Innanzitutto il tema, potentissimo ed alienante come solo una visione di Michael Crichton può essere. L’idea che possa esistere un parco a tema popolato da androidi con sembianze umane disposti a guidare i visitatori in avventure epiche, a fargli dimenticare le pressioni del mondo esterno e a mostrargli tutte le bellezze della natura selvaggia, oltre ovviamente a farsi picchiare, stuprare o ammazzare, è una genialata colossale molto ben mascherata da americanata squallida. Si perché è molto facile abbandonarsi alle considerazioni spicce e vedere marciume commerciale in ogni dove, specie nelle produzioni ad alto budget, però a volte è bene anche essere obiettivi e riconoscere la brillantezza che c’è nel concepire un luogo immaginario in cui letteralmente tutto è concesso, dove l’avveniristico e il pionieristico si fondono e gli uomini possono sfogare i loro istinti primordiali prima annichiliti e poi esaltati da un progresso arrivato talmente lontano da essere in grado di nascondere la propria grandezza e mascherarsi da elemento epico. Epico, avete letto bene. La civiltà statunitense non possiede delle vere e proprie radici antiche (o meglio, le possiede eccome, ma se le mostrasse bisognerebbe tirare in ballo anche uno dei più grandi genocidi della storia e allo Zio Sam non piacerebbe questo elemento), perciò si rifugia da sempre nel vecchio West e nelle imprese di questi uomini risoluti alla conquista delle terre selvagge per ritrovare la propria essenza e ripassare i contorni della propria storia, esattamente come un greco farebbe con l’Atene di Pericle, un romano con l’epoca imperiale e via discorrendo. “Westworld” mette in contatto i secoli e sospende le regole della morale, costituendo una sorta di microcosmo secolarizzato a disposizione di chiunque abbia abbastanza fegato per abitarlo che è anche il teatro della meravigliosa trama messa a punto da Nolan e Lisa Joy.

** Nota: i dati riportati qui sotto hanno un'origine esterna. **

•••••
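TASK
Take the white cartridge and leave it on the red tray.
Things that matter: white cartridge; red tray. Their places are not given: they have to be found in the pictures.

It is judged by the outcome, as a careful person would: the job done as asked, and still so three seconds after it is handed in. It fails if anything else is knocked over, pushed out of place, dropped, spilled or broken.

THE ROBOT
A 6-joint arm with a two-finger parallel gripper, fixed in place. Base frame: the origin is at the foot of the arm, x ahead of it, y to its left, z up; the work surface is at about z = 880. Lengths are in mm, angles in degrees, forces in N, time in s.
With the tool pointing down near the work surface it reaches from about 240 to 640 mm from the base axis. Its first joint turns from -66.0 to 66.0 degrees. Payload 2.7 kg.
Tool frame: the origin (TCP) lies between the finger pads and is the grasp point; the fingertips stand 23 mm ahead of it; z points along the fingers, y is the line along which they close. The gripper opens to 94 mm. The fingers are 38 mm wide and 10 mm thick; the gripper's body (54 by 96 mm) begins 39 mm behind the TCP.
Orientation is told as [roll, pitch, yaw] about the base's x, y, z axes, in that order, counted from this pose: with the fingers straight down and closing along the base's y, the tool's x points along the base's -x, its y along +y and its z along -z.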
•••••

Al centro di tutto c’è Robert Ford, capo e ideatore del parco stesso, che negli anni ha perfezionato sempre di più la sua creatura introducendo residenti via via più complessi, veritieri e perfetti per rispondere alle richieste di un pubblico autorizzato a smembrarli pezzo per pezzo o peggio nel caso del misterioso Uomo in Nero. A prescindere da cosa può far loro anche la più perversa delle menti umane, gli androidi tornano sempre il giorno dopo, con la memoria resettata e il sorriso se possibile ancora più splendente di prima, pronti a intrattenere gli ospiti a seconda che la loro programmazione preveda di farsi sbattere come la maitresse Maeve, di tentare una rapina nei panni del temibile Hector Escaton o semplicemente di farsi ammazzare come il povero Teddy Flood, perennemente innamorato di Dolores Abernathy la quale, ahilei, è semplicemente destinata a soffrire. Lo stesso spettacolo, 24 al giorno, 7 giorni alla settimana e per tutto l’anno, con giusto qualche modifica narrativa qui e là per introdurre storie più avvincenti o personaggi nuovi. Cosa succederebbe però, se di colpo alcuni residenti riuscissero a ricordare e il loro ruolo non si riducesse più solo alla recita, ma fossero in grado di improvvisare? I file cancellati diverrebbero traumi, si inizierebbe piano piano ad uscire dagli schemi prestabiliti, nascerebbero delle ambizioni, si stuferebbero di incassare e basta…praticamente diverrebbero umani. Con l’installazione dell’aggiornamento denominato “le ricordanze”, Ford mette consapevolmente in moto un meccanismo che porterà alla ribellione delle macchine da lui stesso create, con conseguenze di portata sempre più distruttiva a partire dai primi, lentissimi episodi fino ad arrivare agli ultimi, potenti e primordialmente intensi quant’altri mai. Finalmente l’essere umano, come al solito il peggiore fra gli esseri viventi, paga tutti i suoi sbagli e quella che sembrerebbe essere la sua fine viene applaudita dal pubblico che, nonostante faccia parte della stessa razza, tifa istintivamente per gli oppressi e gli sfortunati dimenticandosi di essere fatto della stessa, marcia pasta dei cattivi. Ci rendiamo conto di quanto sia devastante questo messaggio e di quanto siano stati maledettamente bravi a metterlo in scena?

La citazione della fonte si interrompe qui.